Monday 26 October 2015

So much water.

It's as if I were standing on a bridge; in my imagination it's a small stone bridge and I'm leaning over the edge watching the flowing stream below.

The water is crystal clear and the pebbles, stones and undulations of the stream bottom are clearly visible.

Twigs, air bubbles, leaves, small fish and, sadly, polystyrene containers, paper, card and other junk all floating along together - the good with the bad.

It seems to me that the stream is my life.

And the water that briefly flows beneath me is like the present moment; and then it's gone headed towards the horizon between the banks of the stream.

The twigs and leaves represent the moments in my life that gave and give me joy.

And the junk represents just that - the junk in my life.

Sadly, as the moment flows on I can see the junk in the distance much more clearly than the twigs and leaves.

So today I am meditating on the steam that is my life and asking myself some important questions.

Is the water in the stream always polluted? No it's not. It was crystal clear until I or events added items to it.

Are the stream banks forever fixed? Of course not. The flowing stream can change it's course and so it is with my life - I can change it's course if I want to - and if I act.

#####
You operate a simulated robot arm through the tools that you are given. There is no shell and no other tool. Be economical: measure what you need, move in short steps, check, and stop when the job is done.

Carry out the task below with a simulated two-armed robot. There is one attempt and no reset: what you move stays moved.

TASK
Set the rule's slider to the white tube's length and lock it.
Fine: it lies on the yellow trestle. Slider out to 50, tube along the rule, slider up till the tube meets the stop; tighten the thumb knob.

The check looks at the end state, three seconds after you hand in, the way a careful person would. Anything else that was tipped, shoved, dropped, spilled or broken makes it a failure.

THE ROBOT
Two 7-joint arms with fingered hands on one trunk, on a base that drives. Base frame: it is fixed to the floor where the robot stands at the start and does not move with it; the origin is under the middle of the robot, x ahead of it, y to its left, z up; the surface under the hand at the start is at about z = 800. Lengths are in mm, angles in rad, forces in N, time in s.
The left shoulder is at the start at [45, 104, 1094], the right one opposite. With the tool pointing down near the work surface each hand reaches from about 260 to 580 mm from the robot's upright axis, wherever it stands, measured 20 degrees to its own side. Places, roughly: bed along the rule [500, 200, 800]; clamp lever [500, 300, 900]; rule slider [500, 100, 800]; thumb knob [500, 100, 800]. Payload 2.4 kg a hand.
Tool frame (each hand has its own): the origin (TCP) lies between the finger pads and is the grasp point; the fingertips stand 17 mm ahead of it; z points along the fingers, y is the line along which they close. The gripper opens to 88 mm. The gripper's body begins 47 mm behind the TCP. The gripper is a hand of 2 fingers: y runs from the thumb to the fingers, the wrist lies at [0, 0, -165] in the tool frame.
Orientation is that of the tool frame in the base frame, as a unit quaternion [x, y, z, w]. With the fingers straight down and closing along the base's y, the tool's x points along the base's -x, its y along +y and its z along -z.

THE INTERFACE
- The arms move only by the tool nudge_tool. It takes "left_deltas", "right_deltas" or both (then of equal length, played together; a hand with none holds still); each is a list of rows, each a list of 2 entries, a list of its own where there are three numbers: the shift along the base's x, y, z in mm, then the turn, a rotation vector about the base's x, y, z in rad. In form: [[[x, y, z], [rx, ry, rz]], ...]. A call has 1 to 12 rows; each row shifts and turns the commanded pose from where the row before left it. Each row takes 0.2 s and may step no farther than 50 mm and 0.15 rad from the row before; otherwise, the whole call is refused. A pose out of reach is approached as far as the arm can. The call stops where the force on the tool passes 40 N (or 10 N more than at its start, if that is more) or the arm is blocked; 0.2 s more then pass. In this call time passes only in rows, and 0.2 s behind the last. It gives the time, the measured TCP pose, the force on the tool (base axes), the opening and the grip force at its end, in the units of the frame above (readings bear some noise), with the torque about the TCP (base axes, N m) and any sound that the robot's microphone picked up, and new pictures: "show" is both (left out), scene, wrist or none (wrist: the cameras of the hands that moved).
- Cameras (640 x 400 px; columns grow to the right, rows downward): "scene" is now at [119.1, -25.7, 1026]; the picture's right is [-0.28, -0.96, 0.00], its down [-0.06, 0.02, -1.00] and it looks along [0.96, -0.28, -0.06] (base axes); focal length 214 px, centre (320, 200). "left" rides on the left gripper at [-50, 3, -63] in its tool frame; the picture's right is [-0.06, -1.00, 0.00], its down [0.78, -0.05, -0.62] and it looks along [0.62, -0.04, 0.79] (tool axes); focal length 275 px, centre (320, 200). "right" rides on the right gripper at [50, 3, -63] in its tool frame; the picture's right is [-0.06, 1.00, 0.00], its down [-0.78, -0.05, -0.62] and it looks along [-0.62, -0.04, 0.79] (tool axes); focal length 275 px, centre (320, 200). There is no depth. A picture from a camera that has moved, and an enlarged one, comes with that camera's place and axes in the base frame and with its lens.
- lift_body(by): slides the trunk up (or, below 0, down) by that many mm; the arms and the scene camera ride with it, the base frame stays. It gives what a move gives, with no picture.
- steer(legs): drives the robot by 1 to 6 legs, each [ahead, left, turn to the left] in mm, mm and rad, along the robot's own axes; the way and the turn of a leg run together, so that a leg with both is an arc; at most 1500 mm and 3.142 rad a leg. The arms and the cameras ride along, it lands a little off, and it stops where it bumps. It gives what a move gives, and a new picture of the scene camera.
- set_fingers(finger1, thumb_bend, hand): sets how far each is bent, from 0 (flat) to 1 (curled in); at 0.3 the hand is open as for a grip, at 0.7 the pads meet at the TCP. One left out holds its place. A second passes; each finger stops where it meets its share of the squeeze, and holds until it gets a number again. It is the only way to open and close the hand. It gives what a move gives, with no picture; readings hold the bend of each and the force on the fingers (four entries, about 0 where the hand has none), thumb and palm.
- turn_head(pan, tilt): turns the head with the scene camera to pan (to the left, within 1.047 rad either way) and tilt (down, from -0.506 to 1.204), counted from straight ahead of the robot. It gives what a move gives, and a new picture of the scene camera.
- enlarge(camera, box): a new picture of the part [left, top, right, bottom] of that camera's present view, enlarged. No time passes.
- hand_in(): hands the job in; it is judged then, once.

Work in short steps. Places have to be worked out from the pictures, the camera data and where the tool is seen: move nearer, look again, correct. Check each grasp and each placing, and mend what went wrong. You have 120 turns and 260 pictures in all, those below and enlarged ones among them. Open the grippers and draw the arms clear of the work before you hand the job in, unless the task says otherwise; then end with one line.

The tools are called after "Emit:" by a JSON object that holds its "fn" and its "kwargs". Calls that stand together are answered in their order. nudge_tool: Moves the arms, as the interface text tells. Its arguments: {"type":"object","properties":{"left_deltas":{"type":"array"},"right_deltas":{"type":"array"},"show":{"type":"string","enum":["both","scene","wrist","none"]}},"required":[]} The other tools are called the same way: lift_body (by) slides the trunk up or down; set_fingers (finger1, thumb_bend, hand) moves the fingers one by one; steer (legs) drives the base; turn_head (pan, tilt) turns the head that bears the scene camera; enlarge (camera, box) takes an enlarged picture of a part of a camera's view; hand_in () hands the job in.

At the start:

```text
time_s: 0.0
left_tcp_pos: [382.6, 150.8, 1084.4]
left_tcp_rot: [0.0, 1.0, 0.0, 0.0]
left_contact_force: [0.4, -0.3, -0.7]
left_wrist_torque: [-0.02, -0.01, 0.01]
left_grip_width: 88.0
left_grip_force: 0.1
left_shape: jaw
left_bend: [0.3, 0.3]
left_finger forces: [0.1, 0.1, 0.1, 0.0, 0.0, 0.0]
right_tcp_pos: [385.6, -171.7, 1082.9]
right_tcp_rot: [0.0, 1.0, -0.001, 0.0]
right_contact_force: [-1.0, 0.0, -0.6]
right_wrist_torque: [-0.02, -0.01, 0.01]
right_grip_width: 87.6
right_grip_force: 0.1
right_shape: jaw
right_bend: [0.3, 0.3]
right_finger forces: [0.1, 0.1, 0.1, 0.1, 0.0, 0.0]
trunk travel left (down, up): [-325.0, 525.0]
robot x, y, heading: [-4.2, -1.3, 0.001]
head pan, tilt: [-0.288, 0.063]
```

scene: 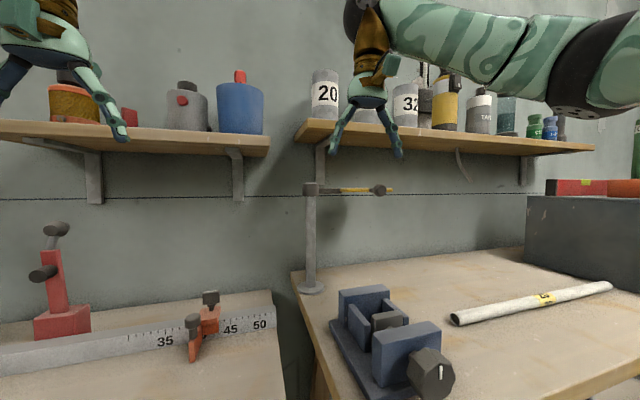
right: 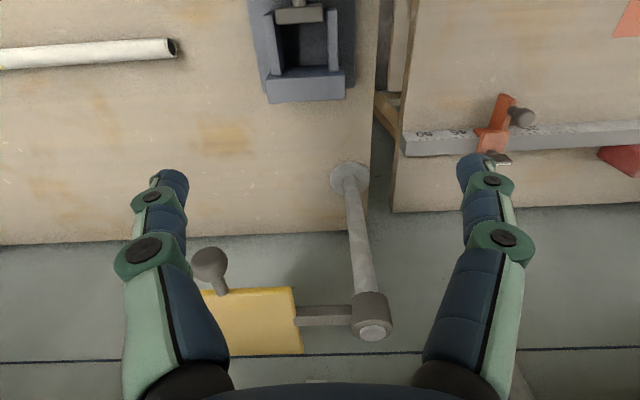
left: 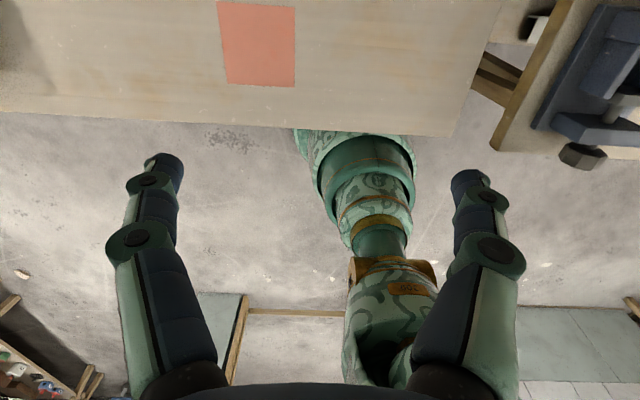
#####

Can I limit the amount of junk in the stream? Of course I can by simply filtering the junk out - and so it is with my life - I can filter out junk.

Is there any way that I can see a moment more clearly even once it has passed under the bridge? Sure I can - by journalling and by being sure to record the good moments rather than the junk; by journalling it's as if I were running along the banks of the stream watching a favoured twig or a beautiful fish.

We should all take a moment to look at the stream flowing under our bridge.


Friday 23 October 2015

The power of ideas.

“Nobody,” Sage reads, “who looks at a shard of flint lying beneath a rock ledge, or who finds a splintered log by the side of the road would ever find magic in their solitude. But in the right circumstances, if you bring them together, you can start a fire that consumes the world.”

This excerpt from The Storyteller, a work of fiction by author Jodie Picoult, brings us face-to-face with one of the great discoveries of living life and human potential. Ideas.

Today I am meditating on the the power of ideas.

Every day a million ideas float past, like butterflies, not necessarily bound anyplace, rather just circulating, just being.

These ideas often go unnoticed because of our inner clamor, our preoccupation with other matters that engage our attention.

And yet, in these fluttering, unassuming, wisps of singular thought is the power to change our perceptions of everything; and to combine two or more is to supercharge our potential.

What great ideas have we failed to notice and combine today?

This book is full of confronting ideas, it's a great story, it's a slice of history, it's an examination of humanity - and inhumanity.

Tuesday 6 October 2015

Perhaps if we saw the blood and gore we'd care more?

Parramatta, NSW, Australia. Friday October 2nd, 2015.

It seems appropriate that I should re-emerge in my aging warrior role just several days after a NSW police employee - an administrator - is gunned down, shot in the back of the head execution style, by a young Muslim man aged 15. My preceding post puts this comment in context.

I meditate today about the victim's family - seemingly ignored by politicians and the bureaucracy; but not to worry, before the blood and gore were washed from the pavement, our Prime Minister had engaged with the Muslim community for fear they are concerned about the potential for, arguably understandable, retaliation by an increasingly marginalised majority.

I meditate on the unwillingness of the majority of Australia's journalists to tell the story the way it happened - to simply report the facts.

I meditate on the dangers we face as Muslims increasingly kill and maim people guilty only of being non-Muslims - it used to be in far away countries but now it is happening on Australian suburban streets.

There is occasional talk about appeasement. But the truth is, it seems to me, it is more like cowardice. Those in authority no longer have the moral strength or certainty, or the nationalistic spirit to stand up, and speak up, for our land, and our way of life. And they certainly don't speak for me most of the time.

None of this is going to end well for traditional Caucasian Australians, for Christians, and ironically for the chattering classes that so want this already doomed social experiment to continue - the intelligentsia will be the first to face the sword come the overthrow of our political system and our religious freedoms; if you're a politician, a bureaucrat, a journalist or political commentator, an educator, a doctor, an author, a minister or priest, a gay person, or just somebody Muslims disagree with - like the elderly historian recently killed for protecting historic treasures, you stand a very good chance of sharing the fate of Mr Curtis Cheng, Friday's innocent victim.

Remember if you are a non-Muslim in an Islamic society there are only three options:
- you can become a Muslim - and for later recanting your decision the penalty is death, or
- you can decline to become a Muslim and pay special taxes, and live as a second-class citizen, or
- death.

Isn't it time more people had an opinion, and spoke up for what we thought we once were?